-- Start Text segment --

On te découvre à la Nouvelle Star en 2017. On te retrouve avec un premier EP en 2020. Qu’est-ce qu’il s’est passé pendant trois ans* ?

*Précisément 2 ans et 2 mois se sont passés entre la finale et la sortie de mon EP. Et il s’est passé beaucoup, mais vraiment beaucoup de choses. Après la finale, j’ai appuyé sur « reset » : j’avais un public, des attentes, l’envie et tout mais je n’avais pas de musique ou d’idée précise de ce que j’avais envie de faire et devenir. Donc, on a recommencé de zéro.

La première année a été fondamentale côté musique puisque j’ai appris à composer et écrire. J’ai fait des rencontres importantes, telle que celle de mon manager Jean-Michel Journet et de Max Lunel qui produit mes chansons. J’ai appris à dire non et à être assez têtu pour défendre les idées que je commençais à avoir sur l’intention et l’image artistique que je voulais en dégager. Sur le côté perso, il ne faut pas oublier que je venais d’arriver dans un tout nouveau pays, sans rien, et qu’il fallait aussi que je finisse de m’établir, apprendre les bases et mettre tous mes papiers en ordre pour travailler dans la musique et rester en France. Donc ça a été une année assez longue mais nécessaire.

L’année 2 a été celle des premiers pas. J’ai commencé à faire des scènes, mes premières interviews et sessions photos, à tourner des clips aussi autour du concept de Safeplace. Entre janvier et novembre 2019, on a tout préparé avant de lancer mon premier single YADAM, sorti en novembre.

YADAM - Interview - KAO MAG

C’est ton premier projet. C’était risqué de chercher tout de suite la singularité plutôt que faire ta place dans un style déjà identifié ?

J’ai eu un échange assez important avec un artiste très connu qui m’avait vu à la télé. On parlait d’une autre artiste que j’aime beaucoup qui s’appelle Lykke Li et de son style de musique. Malgré la qualité, elle n’est pas aussi exposée et streamée que peut l’être un artiste qui fait de la pop-urban selon les codes déjà établis. Bref, il m’a dit : « soit tu fais de la musique comme les autres et tu te satisfais avec des milliers de streams et de passages radio, soit tu fais un projet vraiment réfléchi, à ton image, avec un son à toi, qui peut ou pas ‘percer’ mais qui te fera comprendre ce que c’est d’être artiste » (comme c’est le cas pour Lykke Li).

-- End Text segment --

| Problem set |
A. Transcribe the text segment beginning at "C’est ton premier". Stop after "pour Lykke Li).".
B. Extend the text segment, starting right after its last sentence.

-- Start Data lines --

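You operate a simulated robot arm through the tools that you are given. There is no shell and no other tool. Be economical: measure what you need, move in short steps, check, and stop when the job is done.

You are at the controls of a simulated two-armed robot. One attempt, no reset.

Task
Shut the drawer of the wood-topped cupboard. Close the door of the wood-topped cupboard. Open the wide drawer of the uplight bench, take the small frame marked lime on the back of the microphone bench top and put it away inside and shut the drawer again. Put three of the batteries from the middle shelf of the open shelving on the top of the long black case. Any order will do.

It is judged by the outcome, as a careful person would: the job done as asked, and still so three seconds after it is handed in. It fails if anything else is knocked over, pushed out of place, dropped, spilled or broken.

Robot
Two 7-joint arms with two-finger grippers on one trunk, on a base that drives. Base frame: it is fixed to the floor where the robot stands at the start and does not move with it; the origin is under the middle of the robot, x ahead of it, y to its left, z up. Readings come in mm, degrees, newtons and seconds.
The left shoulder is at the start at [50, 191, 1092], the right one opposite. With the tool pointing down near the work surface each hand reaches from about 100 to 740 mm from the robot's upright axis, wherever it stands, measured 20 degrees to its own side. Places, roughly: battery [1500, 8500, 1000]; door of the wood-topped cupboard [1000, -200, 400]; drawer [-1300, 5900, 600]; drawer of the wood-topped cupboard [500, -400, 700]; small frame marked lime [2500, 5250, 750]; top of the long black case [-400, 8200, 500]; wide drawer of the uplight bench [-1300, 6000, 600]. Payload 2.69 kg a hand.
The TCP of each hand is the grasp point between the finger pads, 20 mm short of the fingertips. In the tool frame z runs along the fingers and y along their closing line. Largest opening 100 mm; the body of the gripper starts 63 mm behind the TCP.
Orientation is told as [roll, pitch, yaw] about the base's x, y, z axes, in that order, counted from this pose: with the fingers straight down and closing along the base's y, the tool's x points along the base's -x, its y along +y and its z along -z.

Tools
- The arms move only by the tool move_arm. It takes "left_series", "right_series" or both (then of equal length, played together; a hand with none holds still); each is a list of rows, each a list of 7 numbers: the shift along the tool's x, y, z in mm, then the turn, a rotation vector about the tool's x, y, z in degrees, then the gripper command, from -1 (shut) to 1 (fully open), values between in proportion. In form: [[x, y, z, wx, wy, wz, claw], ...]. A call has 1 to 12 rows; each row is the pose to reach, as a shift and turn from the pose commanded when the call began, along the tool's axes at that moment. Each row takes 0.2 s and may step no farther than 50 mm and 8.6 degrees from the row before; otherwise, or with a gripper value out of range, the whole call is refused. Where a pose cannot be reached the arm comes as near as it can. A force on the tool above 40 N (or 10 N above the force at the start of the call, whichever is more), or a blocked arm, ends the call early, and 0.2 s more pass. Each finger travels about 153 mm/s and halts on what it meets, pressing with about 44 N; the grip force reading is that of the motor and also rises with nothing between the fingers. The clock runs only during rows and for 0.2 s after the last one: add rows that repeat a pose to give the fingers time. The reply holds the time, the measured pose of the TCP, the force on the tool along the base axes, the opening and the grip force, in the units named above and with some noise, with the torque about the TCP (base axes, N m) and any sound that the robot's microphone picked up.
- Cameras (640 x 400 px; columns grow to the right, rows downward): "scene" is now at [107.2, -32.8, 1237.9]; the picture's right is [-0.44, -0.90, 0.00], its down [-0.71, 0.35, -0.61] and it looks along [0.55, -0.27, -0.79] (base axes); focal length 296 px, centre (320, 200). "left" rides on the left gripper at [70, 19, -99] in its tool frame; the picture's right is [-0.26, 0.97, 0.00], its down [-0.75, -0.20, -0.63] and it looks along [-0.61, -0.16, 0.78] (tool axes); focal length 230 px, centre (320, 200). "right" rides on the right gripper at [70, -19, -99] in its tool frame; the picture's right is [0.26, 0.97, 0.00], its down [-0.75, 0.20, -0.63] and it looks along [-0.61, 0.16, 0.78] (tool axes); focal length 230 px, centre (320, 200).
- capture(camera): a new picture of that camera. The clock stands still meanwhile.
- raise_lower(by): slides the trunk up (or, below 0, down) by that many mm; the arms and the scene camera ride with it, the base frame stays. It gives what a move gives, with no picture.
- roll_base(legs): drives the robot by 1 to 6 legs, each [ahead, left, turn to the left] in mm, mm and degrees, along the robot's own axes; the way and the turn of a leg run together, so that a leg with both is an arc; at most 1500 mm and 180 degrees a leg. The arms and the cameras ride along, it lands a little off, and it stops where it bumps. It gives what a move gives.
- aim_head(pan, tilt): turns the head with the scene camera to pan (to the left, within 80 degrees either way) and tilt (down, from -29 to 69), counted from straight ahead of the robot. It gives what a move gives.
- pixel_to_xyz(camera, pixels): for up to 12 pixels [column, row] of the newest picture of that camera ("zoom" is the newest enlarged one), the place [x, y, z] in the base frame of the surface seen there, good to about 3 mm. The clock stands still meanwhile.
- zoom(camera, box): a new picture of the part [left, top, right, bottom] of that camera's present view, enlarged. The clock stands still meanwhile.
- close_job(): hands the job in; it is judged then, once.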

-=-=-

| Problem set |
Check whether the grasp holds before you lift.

-- End Data lines --

| Per-task answers |
A.
C’est ton premier projet. C’était risqué de chercher tout de suite la singularité plutôt que faire ta place dans un style déjà identifié ?

J’ai eu un échange assez important avec un artiste très connu qui m’avait vu à la télé. On parlait d’une autre artiste que j’aime beaucoup qui s’appelle Lykke Li et de son style de musique. Malgré la qualité, elle n’est pas aussi exposée et streamée que peut l’être un artiste qui fait de la pop-urban selon les codes déjà établis. Bref, il m’a dit : « soit tu fais de la musique comme les autres et tu te satisfais avec des milliers de streams et de passages radio, soit tu fais un projet vraiment réfléchi, à ton image, avec un son à toi, qui peut ou pas ‘percer’ mais qui te fera comprendre ce que c’est d’être artiste » (comme c’est le cas pour Lykke Li).

B.
Je ne veux pas juger les choix des autres artistes, vraiment. On fait tous de la musique pour des raisons différentes et c’est légitime. Mais personnellement, j’ai mille fois préféré pouvoir développer quelque chose d’artistique, de nouveau, de risqué (puisqu’on ne peut pas savoir ce que ça va donner) et surtout de réel et honnête que de surfer sur la même vague que d’autres artistes repérés à la télé comme moi. En plus, je me disais que mon vécu, mon histoire et mes sacrifices méritaient une présentation assez classieuse.

Tu es né au Venezuela. Tu as grandi aux États-Unis. Tu vis en France. Elle est où ta “safeplace” ?

Franchement, ma Safeplace est temporaire à chaque fois. Mais je garde toujours des bouts de mes anciennes « safeplace » dans le coeur. La France est actuellement une Safeplace pour moi, et dedans j’ai beaucoup de mini-safeplace. Par exemple : le studio, la maison de ma famille d’accueil, les concerts. Mais je n’oublie pas le Venezuela et mes souvenirs des Etats-Unis. Tout ce que j’ai vécu et vis actuellement me forme, me transforme et constitue une Safeplace pour moi.

YADAM - Interview - KAO MAG

En 5 titres, tu chantes en trois langues : espagnol, anglais, français. En quelles langues écris-tu tes chansons à la base ?

Dans la langue qui les inspire au départ. Dans ma tête, je pense que j’ai méthodiquement identifié certains styles/sons avec des émotions différentes et ensuite avec une langue particulière. Par exemple, les chansons douces d’amour ou de rupture sonnent mieux avec ma voix lorsque je chante en espagnol – quand l’intention que je veux donner est assez passive. J’expérimente ça actuellement en écrivant mon prochain projet. Si je voulais prendre la même émotion mais en écrivant en anglais, le style/son serait beaucoup plus fort, brut, électro et donnerait un air plus dynamique ou agressif, comme pour mon titre Say you’re sorry.

Le choix de la langue du titre est important ?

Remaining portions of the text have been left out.